インタビュー:楽天トラベル事業国際営業統括部部長の幅屋太氏
海外事業をアジアNo.1に
宿泊施設との関係強化で「数だけでなく深さも」追求
楽天は同社のトラベル事業において、海外旅行需要のさらなる取り込みに向け、さまざまな取り組みをおこなっている。今年の9月には、海外航空券の卸売販売をメインに展開するワールドトラベルシステム(WTS)を子会社化。これにより、楽天トラベルは海外航空券を直接仕入れることが可能になり、海外旅行商品のラインナップも拡充したという。「楽天トラベルというブランドとして生き残り成長していくためには、国内旅行以外の強化も必要」と話す楽天トラベル事業国際営業統括部部長兼WTS代表取締役社長の幅屋太氏と楽天トラベル事業国際営業統括部東アジア・ハワイ・ミクロネシア統括グループエリアリーダーの吉田茜氏に、同社の海外旅行への取り組みと今後の目標を聞いた。
-貴社の海外旅行事業について改めて教えてください
幅屋太氏(以下、敬称略) 海外事業ではメインの宿泊施設の販売に加え、航空券や航空券と宿泊の組み合わせが可能なダイナミックパッケージを取り扱っている。我々の基本的な任務は、サプライヤーである宿泊施設に対し、客室を販売しやすいインターネットシステムを提供し、売り上げを伸ばしてもらうこと。宿泊施設に対するコンサルティングをメインにおこなっており、そのなかには一般の旅行会社の「仕入れ」作業に入る、部屋の在庫管理も含まれる。
楽天トラベルはOTAとしてはとてもユニークだ。一般的なOTAはいかに多くの宿泊施設とお客様を集めるかという点に重きを置いている場合が多いが、我々は宿泊施設と利用者をマッチングさせることを目的にしており、「このような層のお客様にはこのようなホテル」などと、よりターゲットを絞って展開している。数の多さだけに重点を置くと「商品がたくさんあればたくさん使ってもらえる」という考え方になり、あまり顧客満足度の向上にこだわれなくなってしまう。
このため、(楽天トラベルが)一般的なOTAであると言われると少し違和感がある。我々は数を追求する「OTA」と質を求める「日本らしくホスピタリティの高いエージェント」との中間として、両方の良い面を意識している。

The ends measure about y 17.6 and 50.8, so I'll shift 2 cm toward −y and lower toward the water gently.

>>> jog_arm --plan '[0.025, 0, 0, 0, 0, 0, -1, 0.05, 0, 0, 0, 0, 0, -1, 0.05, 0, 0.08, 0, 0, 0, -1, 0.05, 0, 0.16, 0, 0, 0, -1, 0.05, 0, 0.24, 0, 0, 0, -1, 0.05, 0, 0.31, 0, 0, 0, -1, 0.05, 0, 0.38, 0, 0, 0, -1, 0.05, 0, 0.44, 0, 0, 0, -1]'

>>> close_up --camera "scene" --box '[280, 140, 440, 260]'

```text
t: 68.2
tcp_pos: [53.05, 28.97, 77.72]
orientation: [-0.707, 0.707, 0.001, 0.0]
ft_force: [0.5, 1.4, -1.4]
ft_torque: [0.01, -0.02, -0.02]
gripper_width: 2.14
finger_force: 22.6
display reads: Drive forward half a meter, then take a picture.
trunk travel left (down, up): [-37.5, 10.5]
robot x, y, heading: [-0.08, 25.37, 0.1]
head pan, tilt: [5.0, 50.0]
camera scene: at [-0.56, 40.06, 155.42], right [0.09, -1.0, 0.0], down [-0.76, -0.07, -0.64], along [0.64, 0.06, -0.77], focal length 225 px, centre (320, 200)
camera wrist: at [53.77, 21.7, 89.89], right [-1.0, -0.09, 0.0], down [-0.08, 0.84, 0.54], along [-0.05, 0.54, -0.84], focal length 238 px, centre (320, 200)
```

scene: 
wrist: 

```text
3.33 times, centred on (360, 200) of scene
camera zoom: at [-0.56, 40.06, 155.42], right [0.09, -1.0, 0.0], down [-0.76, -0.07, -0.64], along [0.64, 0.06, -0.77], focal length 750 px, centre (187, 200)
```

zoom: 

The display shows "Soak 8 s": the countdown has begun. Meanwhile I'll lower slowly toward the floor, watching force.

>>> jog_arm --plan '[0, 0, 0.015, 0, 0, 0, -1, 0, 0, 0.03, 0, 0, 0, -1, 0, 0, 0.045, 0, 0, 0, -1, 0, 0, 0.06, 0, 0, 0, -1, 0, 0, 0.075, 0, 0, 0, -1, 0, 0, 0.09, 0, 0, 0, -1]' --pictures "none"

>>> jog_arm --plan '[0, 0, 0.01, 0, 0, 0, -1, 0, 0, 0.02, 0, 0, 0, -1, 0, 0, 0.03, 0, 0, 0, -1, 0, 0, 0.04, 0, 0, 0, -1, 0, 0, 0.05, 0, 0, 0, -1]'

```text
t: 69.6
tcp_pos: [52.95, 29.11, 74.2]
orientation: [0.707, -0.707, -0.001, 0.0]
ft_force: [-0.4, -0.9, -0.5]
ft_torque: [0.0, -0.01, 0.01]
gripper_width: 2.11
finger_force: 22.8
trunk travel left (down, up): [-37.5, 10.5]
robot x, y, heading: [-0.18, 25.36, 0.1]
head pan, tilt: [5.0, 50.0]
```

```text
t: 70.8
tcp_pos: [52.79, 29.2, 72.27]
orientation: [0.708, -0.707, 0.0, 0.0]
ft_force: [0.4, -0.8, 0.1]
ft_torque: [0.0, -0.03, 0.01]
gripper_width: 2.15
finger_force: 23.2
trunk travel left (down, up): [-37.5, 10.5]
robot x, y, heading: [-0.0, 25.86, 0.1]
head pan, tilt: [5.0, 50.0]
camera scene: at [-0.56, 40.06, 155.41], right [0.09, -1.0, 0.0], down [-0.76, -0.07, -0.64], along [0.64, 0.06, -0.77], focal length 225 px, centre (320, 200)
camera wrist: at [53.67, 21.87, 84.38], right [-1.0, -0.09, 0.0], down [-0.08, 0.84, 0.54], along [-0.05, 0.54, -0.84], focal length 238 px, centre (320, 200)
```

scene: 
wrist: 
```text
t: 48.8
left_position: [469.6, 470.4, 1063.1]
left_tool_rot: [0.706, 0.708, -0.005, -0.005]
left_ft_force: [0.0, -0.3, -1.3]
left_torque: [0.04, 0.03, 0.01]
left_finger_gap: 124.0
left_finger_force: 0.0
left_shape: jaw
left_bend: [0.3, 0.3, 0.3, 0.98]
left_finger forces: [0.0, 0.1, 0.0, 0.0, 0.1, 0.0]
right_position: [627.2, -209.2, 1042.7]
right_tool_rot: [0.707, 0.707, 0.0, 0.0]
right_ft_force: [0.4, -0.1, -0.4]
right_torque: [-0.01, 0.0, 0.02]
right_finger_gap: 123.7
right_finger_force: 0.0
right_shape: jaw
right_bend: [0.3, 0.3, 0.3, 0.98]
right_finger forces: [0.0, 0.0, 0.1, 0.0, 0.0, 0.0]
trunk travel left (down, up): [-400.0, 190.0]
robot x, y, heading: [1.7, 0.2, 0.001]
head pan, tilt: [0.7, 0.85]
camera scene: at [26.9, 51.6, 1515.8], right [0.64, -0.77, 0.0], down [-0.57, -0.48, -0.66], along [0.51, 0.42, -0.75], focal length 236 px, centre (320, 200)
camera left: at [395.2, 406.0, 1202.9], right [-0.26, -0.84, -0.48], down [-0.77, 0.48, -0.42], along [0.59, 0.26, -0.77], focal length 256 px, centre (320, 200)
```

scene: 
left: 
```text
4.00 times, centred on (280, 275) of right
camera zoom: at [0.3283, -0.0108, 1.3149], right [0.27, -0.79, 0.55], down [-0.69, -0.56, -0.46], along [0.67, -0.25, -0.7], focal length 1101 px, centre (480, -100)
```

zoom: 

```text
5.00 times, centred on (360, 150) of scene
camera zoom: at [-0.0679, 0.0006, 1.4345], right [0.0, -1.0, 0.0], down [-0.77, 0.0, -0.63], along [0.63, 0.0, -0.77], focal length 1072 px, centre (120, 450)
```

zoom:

現在、海外事業では世界を4地域に分類し、22ヶ所に拠点を置いている。4地域のうち、取扱高の約半分を占めるのが「東アジア、ハワイ、ミクロネシア」エリアで韓国、台湾、香港、ハワイ、グアム、サイパンをメインとしている。
このほかはシンガポールやタイ、ベトナム、マレーシア、フィリピン、インドネシアを含む「ASEAN」エリアと、北京に本社を置く「中国」エリア、その他の「欧米」エリアだ。楽天トラベルは楽天グループの1事業であるため、他の事業と同じ地域に拠点を設けている場合が多い。例えば、ロサンゼルスはハリウッドが有名だが、他の事業の拠点があるオレンジカウンティに事務所を設けている。
我々のターゲットはFITなので、ダイナミックパッケージ以外のパッケージツアーは取り扱っていない。日本人のFITは近場の東アジアのシェアが高いため、我々の場合もFIT化が進んでいる東アジアなどの取り扱いの比重が大きい。人員ベースでは「東アジア、ハワイ、ミクロネシア」エリアが全体の半分以上を占め、そのほかは「ASEAN」が20%、「中国」が15%、「欧米」が15%程だ。